• _To do_:
a: Pull out the sentences of the passage shown that run from "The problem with" through "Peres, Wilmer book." and give them unchanged.
b: Carry the passage shown on from its last sentence.

• _Passage shown_:
....
In a long series of previous posts I have talked about mixing times for Markov chains. We consider how long it takes for the distribution of a particular Markov chain to approach equilibrium. We are particularly interested in the asymptotics when some parameter of the model grows, such as the size of the state space, grows to infinity.

But why are we interested in the underlying problem? The idea of Markov Chain Monte Carlo methods is to sample from an intractable distribution by instead sampling from a Markov chain which approximates the distribution well at large times. A distribution might be intractable because it is computationally demanding to work out the normalising constant, or it might be distributed uniformly on a complicated combinatorial set. If, however, the distribution is the equilibrium distribution of some Markov chain, then we know how to at least sample from a distribution which is close to the one we want. But we need to know how long to run the process. We will typically tolerate some small error in approximating the distribution (whether we measure this in terms of total variation distance or some other metric doesn’t really matter at this heuristic level), but we need to know how it scale. If we double the size of the system, do we need to double the number of iterations of the chain, or square it. This is really important if we are going to use this for large real-world models with finite computing power!

Sometimes though, an approximation is not enough. If we want an exact sample from the equilibrium distribution, Markov chains typically will not help us as it is only in very artificial examples that the distribution after some finite time is actually the equilibrium distribution. One thing that we might use is a stationary time, which is a stopping time T, for which X_T\stackrel{d}{=}\pi. Note that there is one trivial way to do this. We can sample Y from distribution \pi before starting the process, then stop X at the first time T for which X_T=Y. But this is no help really, as we need to have Y in the first place!

So we are really interested in less trivial stationary times. Perhaps the best example is the top-to-random shuffle. Here we are given a pack of labelled cards, WLOG initially in descending order at each step we move the top card in the pile to a randomly-chosen location in the pile (which includes back onto the top). Then it turns out that the first time we move the card originally at the bottom from the top to somewhere is a strong stationary time. This is fairly natural, as by this time, every card has been involved in at least one randomising event.

Anyway, so this gives a somewhat artificial way to sample from the uniform distribution on a pack of cards. This strong stationary time is almost surely finite, with distribution given by the coupon collector problem, for which the expectation grows as n\log n, where n is the number of cards.

The problem with this method is that it is not easy in general to come up with a non-contrived stationary time such as this one. The idea of coupling from the past, discussed by some previous authors but introduced in this context by Propp and Wilson in the mid ’90s, is another method to achieve perfect sampling from the equilibrium distribution of a Markov chain. The idea here is to work backwards rather than forwards. The rest of this post, which discusses this idea, is based on the talk given at the Junior Probability Seminar by Irene, and on the chapter in the Levin, Peres, Wilmer book.
....
• _Source material_:
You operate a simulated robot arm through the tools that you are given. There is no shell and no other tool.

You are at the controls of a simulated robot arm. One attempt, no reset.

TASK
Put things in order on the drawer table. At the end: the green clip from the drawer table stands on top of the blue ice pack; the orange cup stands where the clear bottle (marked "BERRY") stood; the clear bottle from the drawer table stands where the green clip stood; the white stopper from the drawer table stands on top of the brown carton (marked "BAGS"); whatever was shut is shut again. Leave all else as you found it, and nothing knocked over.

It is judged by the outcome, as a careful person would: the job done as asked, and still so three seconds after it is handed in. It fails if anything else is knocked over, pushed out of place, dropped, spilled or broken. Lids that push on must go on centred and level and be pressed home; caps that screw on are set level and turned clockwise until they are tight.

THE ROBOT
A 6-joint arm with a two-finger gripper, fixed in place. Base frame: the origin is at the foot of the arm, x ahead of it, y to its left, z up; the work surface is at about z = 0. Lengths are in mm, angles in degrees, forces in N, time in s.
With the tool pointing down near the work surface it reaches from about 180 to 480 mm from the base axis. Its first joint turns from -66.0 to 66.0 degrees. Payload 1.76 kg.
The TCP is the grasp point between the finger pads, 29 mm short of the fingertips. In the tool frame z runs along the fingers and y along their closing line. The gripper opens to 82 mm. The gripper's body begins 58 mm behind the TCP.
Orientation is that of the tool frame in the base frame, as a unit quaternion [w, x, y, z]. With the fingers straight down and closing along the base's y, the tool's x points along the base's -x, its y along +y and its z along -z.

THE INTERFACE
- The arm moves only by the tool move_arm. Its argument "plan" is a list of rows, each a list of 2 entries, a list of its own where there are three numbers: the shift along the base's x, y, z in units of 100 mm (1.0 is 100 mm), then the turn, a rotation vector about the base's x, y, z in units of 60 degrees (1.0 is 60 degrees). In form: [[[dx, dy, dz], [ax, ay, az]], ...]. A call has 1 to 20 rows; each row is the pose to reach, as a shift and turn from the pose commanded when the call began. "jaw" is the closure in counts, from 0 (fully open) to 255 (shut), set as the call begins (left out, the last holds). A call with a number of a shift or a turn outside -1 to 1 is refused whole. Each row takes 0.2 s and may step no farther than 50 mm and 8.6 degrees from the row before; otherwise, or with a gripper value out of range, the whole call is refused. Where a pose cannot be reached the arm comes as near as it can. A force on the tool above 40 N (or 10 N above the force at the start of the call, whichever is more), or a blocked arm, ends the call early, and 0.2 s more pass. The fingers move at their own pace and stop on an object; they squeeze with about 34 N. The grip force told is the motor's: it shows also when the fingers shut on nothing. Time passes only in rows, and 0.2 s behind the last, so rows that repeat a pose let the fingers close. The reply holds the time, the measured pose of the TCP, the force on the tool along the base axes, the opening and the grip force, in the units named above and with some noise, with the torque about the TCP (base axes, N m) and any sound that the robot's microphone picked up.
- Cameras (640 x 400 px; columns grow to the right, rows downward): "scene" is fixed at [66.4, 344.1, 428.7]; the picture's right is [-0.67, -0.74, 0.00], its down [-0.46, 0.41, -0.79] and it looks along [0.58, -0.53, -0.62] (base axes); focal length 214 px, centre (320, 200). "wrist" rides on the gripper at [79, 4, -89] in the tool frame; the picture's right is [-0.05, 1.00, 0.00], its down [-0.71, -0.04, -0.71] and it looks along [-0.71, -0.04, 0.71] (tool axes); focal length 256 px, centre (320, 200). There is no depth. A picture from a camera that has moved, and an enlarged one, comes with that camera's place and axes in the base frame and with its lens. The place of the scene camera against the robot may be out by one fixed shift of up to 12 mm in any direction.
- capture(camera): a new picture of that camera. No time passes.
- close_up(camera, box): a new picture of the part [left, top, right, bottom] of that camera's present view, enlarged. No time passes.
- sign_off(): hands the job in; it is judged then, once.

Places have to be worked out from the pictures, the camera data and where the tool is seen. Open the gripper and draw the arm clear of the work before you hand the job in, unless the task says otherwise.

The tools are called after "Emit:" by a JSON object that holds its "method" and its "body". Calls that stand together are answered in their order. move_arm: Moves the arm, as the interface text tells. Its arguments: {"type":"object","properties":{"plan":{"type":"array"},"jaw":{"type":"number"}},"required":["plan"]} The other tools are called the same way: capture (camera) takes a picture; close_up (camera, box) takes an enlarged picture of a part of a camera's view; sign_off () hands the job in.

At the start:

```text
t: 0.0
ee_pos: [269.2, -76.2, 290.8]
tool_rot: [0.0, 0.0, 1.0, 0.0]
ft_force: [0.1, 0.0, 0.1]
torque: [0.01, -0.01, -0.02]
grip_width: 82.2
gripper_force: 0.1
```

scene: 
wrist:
....
• _Per-task answers_:
a:
The problem with this method is that it is not easy in general to come up with a non-contrived stationary time such as this one. The idea of coupling from the past, discussed by some previous authors but introduced in this context by Propp and Wilson in the mid ’90s, is another method to achieve perfect sampling from the equilibrium distribution of a Markov chain. The idea here is to work backwards rather than forwards. The rest of this post, which discusses this idea, is based on the talk given at the Junior Probability Seminar by Irene, and on the chapter in the Levin, Peres, Wilmer book.

b:
The key to the construction is a coupling of the transitions of a Markov chain. In the setting of a simple random walk, we have by construction a coupling of the transitions. It doesn’t matter which state we are at: we toss a coin to decide whether to move up or down, and we can do this without reference to our current position. Levin, Peres and WIlmer call this a random mapping representation in general, and it is yet another concept that is less scary than its definition might suggest.

Given a transition matrix P on state space S, such a representation is a function

\phi: S\times[0,1]\rightarrow S,\text{ s.t. }\mathbb{P}(\phi(i,U)=j)=p_{ij},

where U is a U(0,1) random variable independent of choice of i. In particular, once we have the random value of u, we can consider \phi(i,u) as i varies, to obtain a random map S\rightarrow S. Crucially, this map is not necessarily a bijection.

Note first that there are many possibilities for constructing the representation \phi. For some chains, and some representations, in particular random walks on vertex-transitive graphs (such as SRW – only for now we are restricting attention to finite state spaces) it is possible to choose \phi so that it always gives a bijection, but it is also always possible to choose it so that there is some probability it doesn’t give a bijection.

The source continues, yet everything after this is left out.